The excitement is mounting. Even if security has been tightened under France's emergency laws, with a greater number of and more thorough checks in some sectors close to the Festival Palace.

Undeterred, the unofficial photographers have squeezed their stepladders in rows in a specially cordoned off space in front of Palace. From there they will may have a small chance of glimpsing stars as they climb the red-carpeted stairs on Tuesday evening, 17th May.

Crowds pullers

The crowds of onlookers who gather outside this evening will be straining to see even the hem of the talking-piece evening dresses of actresses like Nicole Kidman, who is appearing no less than FOUR times in the Festival this year, twice in competition : American Sofia Coppola's The Beguiled and Greek director Yorgos Lanthimos' The Killing of a Sacred Deer, once in a film out of competition, James Cameron Mitchell's How to Talk to Girls at Parties and also in a special screening section devoted to TV in New Zealander Jane Campion's series, The Top of the Lake.

The limelight is shared on the red carpeted stairs at Cannes. Tonight Italian bellezza, Monica Belluci, who is the mistress of the opening and closing ceremony will be stepping up, and every evening the nine members of the Golden Palm jury will led by Spanish film director Pedro Almodovar.

Almodovar in his important role as chair, and known for his films where woman nearly always play the main roles, spoke with a different kind of sensitivity when asked a gender equality question, something always popular in Cannes.

"The most important thing is not whether the films are directed by a man or a woman, or what degree of femininity or of homosexuality they contain. What's important here are the films themselves. I hope that these issues will feature in them."

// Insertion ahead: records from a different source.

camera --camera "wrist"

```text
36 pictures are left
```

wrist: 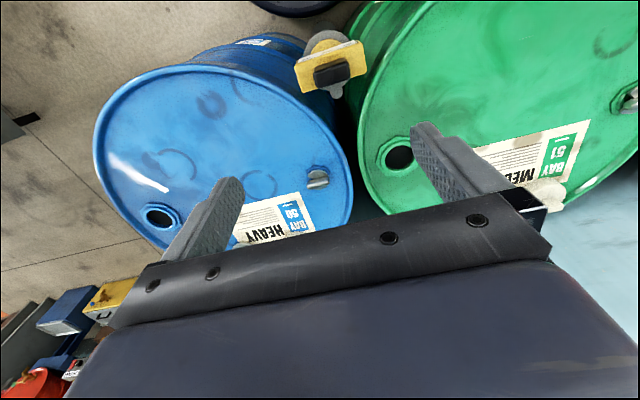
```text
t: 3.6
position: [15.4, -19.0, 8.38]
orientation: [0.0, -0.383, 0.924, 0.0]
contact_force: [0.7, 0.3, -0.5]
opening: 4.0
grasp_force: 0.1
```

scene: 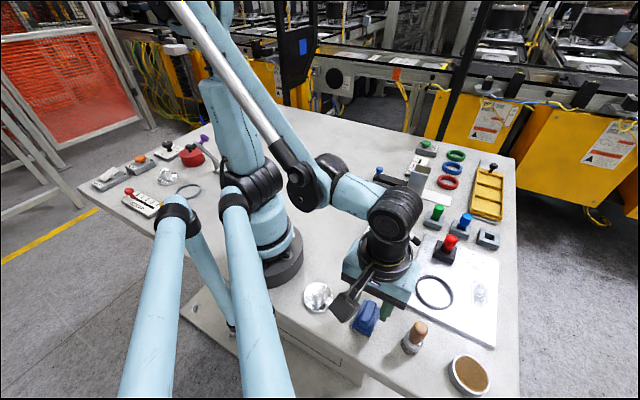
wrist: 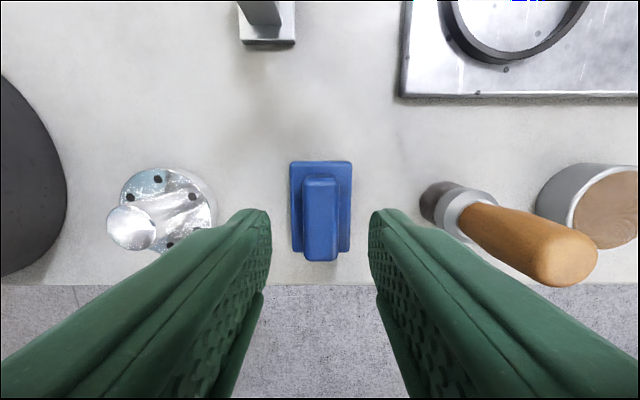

It's interesting to hear how the jury members approach their work which can make or break a movie. Among them US actor Will Smith, known for his ears and his sense of humour. He also spoke with particular humility.

"I was born and brought up in West Philadelphia. That's very far away from here, from Cannes... I'm really excited about what I can learn here in interesting discussions... I'm here for selfish reasons."

One particular issue is causing conflict at the Cannes Film Festival this year. Online film firm Netflix is apparently playing the baddy. Two films selected for the palm competition have been bought by the firm which enables people to see films on their computer screens as soon as they are released.

French law demands that films release first in the cinema halls to be seen on the big screen for which they are made. They become available for online viewing three years later. There's a deadlock because the web firm says the two films, one Korean on US, will not screen in French cinemas.

2017 jury chief Almodovar said in the jury press conference that it would be an enormous paradox if the Golden Palm went to a film that could not be seen in cinemas. So now, the debate in Cannes is whether that means these two movies are out of the race.

Opening film on the big screen in synch with Festival start

French director Arnaud Desplechin gets the honour of having his film open the festival, but he's deprived of a chance of winning the special 70th anniversary Cannes Film Festival 2017 Palm award. This year it will possibly be even more coveted , and not just for it's distribution value and prestige: the special palm-leaf is gold as usual but is also studded with diamonds.

Desplechin's latest work called Ismael's Ghosts stars top French actors: his faithful Mathieu Amal-ric, young rising star Louis Garrel, along with Marion Cotillard and Charlotte Gainsbourg.

It's a love triangle, laced with Desplechin's own love of spy stories, dreams, nightmares, and his obvious concern over illusion and reality. Cotillard the wife, who returns from the dead as it were, does a little dance for Gainsbourg, the new lover that may go down in French cinema history.

It would be akin to the well-remembered dance scene in Quentin Tarantino's 1993 Pulp Fiction performed by John Travolta and this year's Cannes president of the Un Certain regard section jury, Uma Thurman. Desplechin lets his imagination run quite wild in this film.

In keeping with recent tradition, Ismael's Ghosts which is set in Paris and on the French coast releases in France on today, Wednesday, so those who still pack the halls in France will have a real-time taste of the Cannes Film Festival.

The first premieres of all 19 films in competition are on the big screens at the Palais des Festivals as of Thursday. For two of them, it may be the only chance anyone will get.